Day 25 – October 12
Woke up at 6 am. We were leaving Pokhara. As if they were saying goodbye, the mountains were again looming in the distance.
The bus ride was pure luxury – compared to our experience a week ago. We were descending from the Himalayan foothills (Pokhara being at 800 m) down to the flats that form Nepal’s south (with altitudes under 200 m).
At first, the road was winding and twisting like the rivers creating this terrain. Drivers overtaking others didn’t mind the limited visibility. Just honk while passing and whoever might come on the opposite side will do his best to avoid you.
We finally got to lower areas. And then we saw it: the elusive Nepali straight road – the first we encountered here thus far. The bus managed to accelerate to a staggering 68 kmph. Engine roaring, windows vibrating, bodywork trembling like a China cabinet during an earthquake. I guess neither the bus not the road allowed for a higher speed.
After 150 km and 5 hours on the road, we arrived in the village of Sauraha. Sitting on the banks of the Rapti river, Sauraha is the main access point to Chitwan National Park.
Yet we didn’t care at all about any national parks, at least for now. It was noon and we were sitting in an oven, baking under the sun. The temperature outside was thirty something degrees, in the shade… what shade?
The bus left us someplace in the middle of nowhere. Just empty fields all around us. And, of course, lots of jeeps and vans, ready to take us to our destination, for a moderate fee. We preferred to walk.
“Taxi, sir. Taxi, sir.”
“No, thank you.”
“Is very hot. Long way. Taxi!”
We were the only ones to walk. Would have been a little weird, walking in this heat, at noon, in the middle of nowhere, if not for my GPS telling me our destination was a mere 500 m away.

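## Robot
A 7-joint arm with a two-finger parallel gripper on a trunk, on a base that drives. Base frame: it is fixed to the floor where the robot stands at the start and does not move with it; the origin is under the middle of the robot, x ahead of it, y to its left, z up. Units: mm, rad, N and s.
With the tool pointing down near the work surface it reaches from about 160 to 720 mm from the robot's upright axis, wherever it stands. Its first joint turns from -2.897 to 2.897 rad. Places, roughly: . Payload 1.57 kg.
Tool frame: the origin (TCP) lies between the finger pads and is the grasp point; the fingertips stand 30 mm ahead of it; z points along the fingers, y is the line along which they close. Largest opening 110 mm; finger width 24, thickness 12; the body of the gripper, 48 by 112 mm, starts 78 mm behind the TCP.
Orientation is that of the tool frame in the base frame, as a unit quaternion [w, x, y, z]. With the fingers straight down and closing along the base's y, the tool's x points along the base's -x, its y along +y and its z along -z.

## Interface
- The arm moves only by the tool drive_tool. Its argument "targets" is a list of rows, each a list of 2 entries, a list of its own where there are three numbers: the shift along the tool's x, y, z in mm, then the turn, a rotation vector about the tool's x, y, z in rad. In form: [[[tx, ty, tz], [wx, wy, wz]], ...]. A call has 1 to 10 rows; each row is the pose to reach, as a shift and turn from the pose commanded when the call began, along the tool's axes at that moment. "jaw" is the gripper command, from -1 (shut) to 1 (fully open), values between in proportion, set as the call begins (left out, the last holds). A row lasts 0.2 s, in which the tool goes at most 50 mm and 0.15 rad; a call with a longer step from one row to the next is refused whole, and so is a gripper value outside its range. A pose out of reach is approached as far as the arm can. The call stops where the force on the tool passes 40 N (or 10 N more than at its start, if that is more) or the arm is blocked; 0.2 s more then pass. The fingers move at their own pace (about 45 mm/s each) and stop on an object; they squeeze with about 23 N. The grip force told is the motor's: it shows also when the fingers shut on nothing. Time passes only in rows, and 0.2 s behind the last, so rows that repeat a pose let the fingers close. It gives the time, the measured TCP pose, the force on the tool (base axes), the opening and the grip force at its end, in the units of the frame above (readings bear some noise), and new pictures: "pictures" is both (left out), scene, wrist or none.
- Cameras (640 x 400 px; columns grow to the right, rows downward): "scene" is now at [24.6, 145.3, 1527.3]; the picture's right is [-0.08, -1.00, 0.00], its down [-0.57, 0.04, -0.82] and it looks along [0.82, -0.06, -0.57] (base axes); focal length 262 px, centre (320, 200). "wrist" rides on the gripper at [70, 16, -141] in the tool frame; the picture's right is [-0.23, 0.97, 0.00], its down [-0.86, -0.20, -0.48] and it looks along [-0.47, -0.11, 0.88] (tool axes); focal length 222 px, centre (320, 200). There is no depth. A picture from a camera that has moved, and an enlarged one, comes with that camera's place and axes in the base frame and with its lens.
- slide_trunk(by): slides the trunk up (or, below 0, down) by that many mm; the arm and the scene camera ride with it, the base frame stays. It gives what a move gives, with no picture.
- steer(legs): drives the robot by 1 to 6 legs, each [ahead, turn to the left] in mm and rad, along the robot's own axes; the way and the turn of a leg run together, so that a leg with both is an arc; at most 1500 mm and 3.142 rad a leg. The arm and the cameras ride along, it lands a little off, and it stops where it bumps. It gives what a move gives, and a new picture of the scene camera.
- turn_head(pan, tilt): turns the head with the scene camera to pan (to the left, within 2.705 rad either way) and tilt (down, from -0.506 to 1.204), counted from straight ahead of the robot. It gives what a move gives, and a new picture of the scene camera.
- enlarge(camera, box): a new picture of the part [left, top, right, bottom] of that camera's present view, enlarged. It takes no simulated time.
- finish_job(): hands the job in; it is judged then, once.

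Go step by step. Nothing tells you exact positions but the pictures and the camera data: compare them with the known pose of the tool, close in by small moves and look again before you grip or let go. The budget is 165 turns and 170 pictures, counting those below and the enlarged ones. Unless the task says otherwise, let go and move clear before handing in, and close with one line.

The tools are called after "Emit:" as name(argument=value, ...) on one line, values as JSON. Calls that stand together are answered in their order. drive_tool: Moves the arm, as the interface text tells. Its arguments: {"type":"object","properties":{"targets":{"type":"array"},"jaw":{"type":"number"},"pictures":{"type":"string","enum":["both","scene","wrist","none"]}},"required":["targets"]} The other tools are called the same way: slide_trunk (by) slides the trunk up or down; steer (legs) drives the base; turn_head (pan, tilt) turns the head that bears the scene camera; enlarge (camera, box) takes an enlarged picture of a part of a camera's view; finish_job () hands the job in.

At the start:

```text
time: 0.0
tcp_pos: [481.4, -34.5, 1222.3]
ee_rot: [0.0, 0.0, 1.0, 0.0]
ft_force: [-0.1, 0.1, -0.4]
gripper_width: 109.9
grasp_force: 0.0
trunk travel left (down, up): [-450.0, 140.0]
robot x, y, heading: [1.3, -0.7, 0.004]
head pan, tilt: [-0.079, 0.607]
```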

We reached our hotel. Waited a couple of minutes in the sauna they referred to as reception. Sweat was dripping down my forehead while filling in the check in forms. Had lunch in the hotel’s restaurant, since that involved the least amount of walking outside. Ate while having a fan pointed straight towards me, at full power. Yet the constant stream of air only managed to annoy me by its inability to keep me cool.
Finished lunch fast and went with excitement to our room. Finally, the moment we’ve been waiting for. Locked the door, pulled the curtains and sprawled on the bed. And then we turned the AC on, full power. Blessed be thy cold air!
Zapping through the channels in the evening, came across the football match between Romania and Hungary. As expected from these two great teams, the most entertaining thing was how the English commentator pronounced Romanian names.
Day 25 – October 13
Sat indoor for most of the day. AC on. Curtains pulled to block out the sun. Unfortunately, we had to get out of the safety of our room around noon. We were hungry.
Went again outside at sunset. Weather much more manageable. Enjoyed the view over the Rapti river and the jungle south of it.
After a month of speaking English in Nepal, you end up making simple sentences, using mostly single syllable words. While it doesn’t become a problem, it’s still a little annoying, frustrating, funny. Tonight, we had a weird conversation with a waiter after he brought us the bill.
“Thank you”, I said while taking the bill.
Then he kept sitting there, next to us. It was creepy, so Andreea tried to make small talk, while I was sorting through the stack of Nepali bills.
“How do you say ‘thank you’ in your language?”
“Yes, thank you”
“No, how do YOU say ‘thank you’ in YOUR language?”
“Oh, yes, yes.. Language”
This wasn’t going anywhere. The waiter as well.
“What’s your name?” Andreea tried a different approach.
“No, what is your NAME?”
“And how old are you?”
“No, how old, age?”
“Ah, 18, sir” and continued sitting there, waiting for us to pay, with a look of mixed politeness, puzzlement and simplemindedness.